▶ _READING TEXT_:
━━━━━━━━━━━━━━━━━━━━━━━━━━━━━━

Mine was a short walk. I wasn’t expecting a lot from it, just to focus my thoughts for Christmas. There’s something about choosing a journey or pilgrimage, in fact, something known to be true for thousands of years. The act of journey is transforming. It would be wrong to plan on some transformation, great insight, vision, but as is often the case, when one least expects it, one is touched by truth. I was surprised with a simple thought as I passed by dried grasses and wintering sumac. What is Christmas but peace, harmony, joy. I thought how much my experience of Christmas conspires against that, how all the kerfuffle takes away from my peace and joy. What a simple thought- Christmas is joy! Wow! – but I wouldn’t have had that thought without my walk, my separation. It came to me really, not so much as a mindful thought, but as a realization in my body. Joy. We see and hear that word everywhere at Christmas. Here I was walking alone among the dried grasses. Christmas is Joy. Wow! It’s hard to believe how little joy Christmas was for me, and how I came to know that. My next thought was I want to feel joy at Christmas. The thought following that was how can I do that, how can I have joy. And really the Christmas holiday is but a touchstone. The real question is how can I have joy in my life? How can joy be more important than anything else? And I thought back to the first man who greeted me, how pleasant greetings make joy. And I thought of the second fellow, that joy is not momentary gratification; it is a journey with bumps. And in thinking of the two people I met, I realized life has to do with our life with other people, the way we are with others, how they are with us. 

Philosopher Ludwig Wittgenstein wrote that nothing is more wrong-headed than calling meaning a mental activity. He would say, meaning is not a state in my consciousness, but the physical and social interaction of me with the world around me.

━━━━━━━━━━━━━━━━━━━━━━━━━━━━━━

▶ _INSTRUCTION_: Locate "Philosopher Ludwig Wittgenstein" and "world around me." in the reading text, and write out these words with everything between them.

▶ _RAW DATA_:
━━━━━━━━━━━━━━━━━━━━━━━━━━━━━━

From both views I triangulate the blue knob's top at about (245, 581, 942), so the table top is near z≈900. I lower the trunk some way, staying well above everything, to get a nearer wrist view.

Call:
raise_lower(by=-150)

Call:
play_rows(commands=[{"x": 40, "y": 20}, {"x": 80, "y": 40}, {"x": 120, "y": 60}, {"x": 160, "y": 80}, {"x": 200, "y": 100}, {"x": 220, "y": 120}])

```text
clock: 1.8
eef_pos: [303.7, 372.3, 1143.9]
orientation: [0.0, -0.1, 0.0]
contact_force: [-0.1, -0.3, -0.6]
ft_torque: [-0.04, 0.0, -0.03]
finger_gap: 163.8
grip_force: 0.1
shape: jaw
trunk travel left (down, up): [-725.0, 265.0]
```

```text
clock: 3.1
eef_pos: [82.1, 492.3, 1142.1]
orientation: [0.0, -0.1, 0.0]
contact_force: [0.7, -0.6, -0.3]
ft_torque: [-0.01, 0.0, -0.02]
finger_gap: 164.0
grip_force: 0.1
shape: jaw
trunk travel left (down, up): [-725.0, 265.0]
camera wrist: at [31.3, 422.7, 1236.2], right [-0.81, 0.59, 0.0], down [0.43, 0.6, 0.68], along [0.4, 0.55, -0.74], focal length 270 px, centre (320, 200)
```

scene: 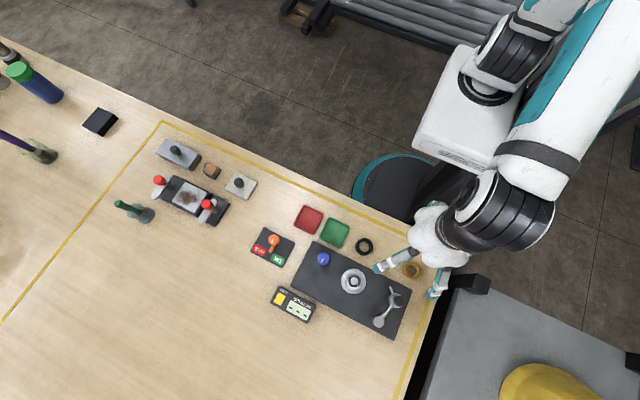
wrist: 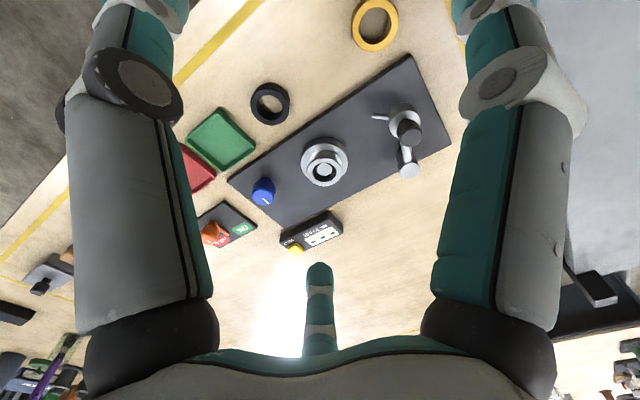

━━━━━━━━━━━━━━━━━━━━━━━━━━━━━━

▶ _RESPONSE_:
Philosopher Ludwig Wittgenstein wrote that nothing is more wrong-headed than calling meaning a mental activity. He would say, meaning is not a state in my consciousness, but the physical and social interaction of me with the world around me.